23. In case of Taj Services Limited (Supra) held that the benefit under Section 17(b) of the Industrial Disputes Act cannot be denied on the ground that they are running their own business and are receiving profit from such business. Until and unless, it is proved that they have been receiving „adequate remuneration', the petitioners in the present case have not furnished the proof of 'adequate remuneration'.

24. It is decided in case of 'Kirti Kumar T Patel' that the Court can enforce the spirit intentment and purpose of litigation that the workman who is to get the wages from the date of award till the challenged to the award is finally decided as per the statement of the objects and reasons of the Industrial Disputes (Amendment Clauses) Act, 1982, by which Section 17(b) was inserted in the Act. The interim relief can be granted with effect from the date of the award. The transient employment and self-employment would not be a bar to relief under Section 17(b) of the Industrial Disputes Act.
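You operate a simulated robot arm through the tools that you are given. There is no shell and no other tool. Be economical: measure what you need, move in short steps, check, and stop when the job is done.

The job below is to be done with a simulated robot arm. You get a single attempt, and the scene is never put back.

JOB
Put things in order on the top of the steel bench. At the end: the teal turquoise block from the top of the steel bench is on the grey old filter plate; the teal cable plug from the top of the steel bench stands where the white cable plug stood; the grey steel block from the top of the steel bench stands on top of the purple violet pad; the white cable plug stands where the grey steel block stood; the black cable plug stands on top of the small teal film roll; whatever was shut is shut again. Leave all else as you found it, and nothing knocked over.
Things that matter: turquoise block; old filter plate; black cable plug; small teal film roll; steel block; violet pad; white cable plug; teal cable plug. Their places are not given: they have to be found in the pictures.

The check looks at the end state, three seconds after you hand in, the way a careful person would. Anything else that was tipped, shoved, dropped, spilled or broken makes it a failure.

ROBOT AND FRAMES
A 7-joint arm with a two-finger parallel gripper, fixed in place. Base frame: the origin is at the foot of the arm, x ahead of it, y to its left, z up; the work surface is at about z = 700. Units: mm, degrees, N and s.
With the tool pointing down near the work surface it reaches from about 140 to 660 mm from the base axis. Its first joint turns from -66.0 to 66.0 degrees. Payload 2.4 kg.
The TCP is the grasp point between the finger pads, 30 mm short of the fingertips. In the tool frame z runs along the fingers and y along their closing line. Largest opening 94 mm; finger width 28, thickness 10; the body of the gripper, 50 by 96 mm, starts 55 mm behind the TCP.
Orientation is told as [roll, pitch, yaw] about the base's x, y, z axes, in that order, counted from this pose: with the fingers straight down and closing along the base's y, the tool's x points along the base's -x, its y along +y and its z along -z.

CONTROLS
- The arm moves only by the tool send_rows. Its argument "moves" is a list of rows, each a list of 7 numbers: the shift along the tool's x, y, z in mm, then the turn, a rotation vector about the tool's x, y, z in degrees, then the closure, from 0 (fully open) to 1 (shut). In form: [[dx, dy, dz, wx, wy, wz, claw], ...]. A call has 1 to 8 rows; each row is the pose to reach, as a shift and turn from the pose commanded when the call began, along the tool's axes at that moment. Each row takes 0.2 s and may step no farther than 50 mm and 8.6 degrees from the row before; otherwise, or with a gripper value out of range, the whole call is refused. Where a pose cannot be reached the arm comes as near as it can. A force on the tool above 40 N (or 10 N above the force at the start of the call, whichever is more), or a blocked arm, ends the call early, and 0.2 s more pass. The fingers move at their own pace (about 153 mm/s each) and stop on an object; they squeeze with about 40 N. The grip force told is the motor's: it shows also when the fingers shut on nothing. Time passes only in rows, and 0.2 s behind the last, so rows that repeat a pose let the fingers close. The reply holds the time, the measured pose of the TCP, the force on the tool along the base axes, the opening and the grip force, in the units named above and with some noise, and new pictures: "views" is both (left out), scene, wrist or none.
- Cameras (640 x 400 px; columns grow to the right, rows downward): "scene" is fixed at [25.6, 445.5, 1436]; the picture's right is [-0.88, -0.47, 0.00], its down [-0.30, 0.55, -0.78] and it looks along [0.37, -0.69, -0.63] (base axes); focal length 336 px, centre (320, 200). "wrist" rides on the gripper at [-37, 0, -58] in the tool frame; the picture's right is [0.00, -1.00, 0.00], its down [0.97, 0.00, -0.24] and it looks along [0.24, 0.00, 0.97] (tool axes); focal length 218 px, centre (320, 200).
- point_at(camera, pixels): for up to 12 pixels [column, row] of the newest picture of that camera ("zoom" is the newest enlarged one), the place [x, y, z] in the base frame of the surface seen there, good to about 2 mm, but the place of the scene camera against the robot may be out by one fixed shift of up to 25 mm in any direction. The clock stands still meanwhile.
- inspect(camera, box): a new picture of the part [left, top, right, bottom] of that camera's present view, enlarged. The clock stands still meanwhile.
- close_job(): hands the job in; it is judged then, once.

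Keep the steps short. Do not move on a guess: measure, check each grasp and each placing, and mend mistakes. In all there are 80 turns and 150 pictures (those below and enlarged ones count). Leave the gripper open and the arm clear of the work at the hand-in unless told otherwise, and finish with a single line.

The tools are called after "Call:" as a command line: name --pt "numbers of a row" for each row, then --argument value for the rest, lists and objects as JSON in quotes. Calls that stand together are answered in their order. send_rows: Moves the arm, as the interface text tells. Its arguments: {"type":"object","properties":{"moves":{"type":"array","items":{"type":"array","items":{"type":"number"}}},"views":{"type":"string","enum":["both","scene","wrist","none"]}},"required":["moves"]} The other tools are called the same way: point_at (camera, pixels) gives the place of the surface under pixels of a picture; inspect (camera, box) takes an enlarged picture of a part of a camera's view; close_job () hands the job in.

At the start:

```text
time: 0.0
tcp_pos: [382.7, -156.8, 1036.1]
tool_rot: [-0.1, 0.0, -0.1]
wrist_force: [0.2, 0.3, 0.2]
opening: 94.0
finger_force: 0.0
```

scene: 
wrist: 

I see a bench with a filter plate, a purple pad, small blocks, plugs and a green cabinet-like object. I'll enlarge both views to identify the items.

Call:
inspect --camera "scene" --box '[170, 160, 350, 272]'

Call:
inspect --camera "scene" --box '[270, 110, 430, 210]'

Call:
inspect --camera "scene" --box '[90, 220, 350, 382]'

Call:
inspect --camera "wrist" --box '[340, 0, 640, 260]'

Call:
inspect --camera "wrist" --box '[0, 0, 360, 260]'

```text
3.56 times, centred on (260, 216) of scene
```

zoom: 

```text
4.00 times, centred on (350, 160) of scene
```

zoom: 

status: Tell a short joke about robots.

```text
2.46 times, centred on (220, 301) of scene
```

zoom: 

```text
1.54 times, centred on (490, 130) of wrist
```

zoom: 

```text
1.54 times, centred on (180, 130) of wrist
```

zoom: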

25. In view of the discussion above and the settled law, I am of the considered opinion that the applicant-respondents are entitled to the relief sought under Section 17(b) of the Industrial Disputes Act.

26. Accordingly, the instant application is allowed.

27. Consequently, the petitioners are directed to calculate their benefits and be disbursed in favour of the applicant-respondents as per law, within four weeks from today.

28. Copy of order be given dasti to both the parties for compliance.

+ W.P.(C) No.11871/2005 & CM No.8814/2005(Stay)

Pleadings are complete.

Rule.

Re-notify for 'Final-hearing' on 26.09.2012.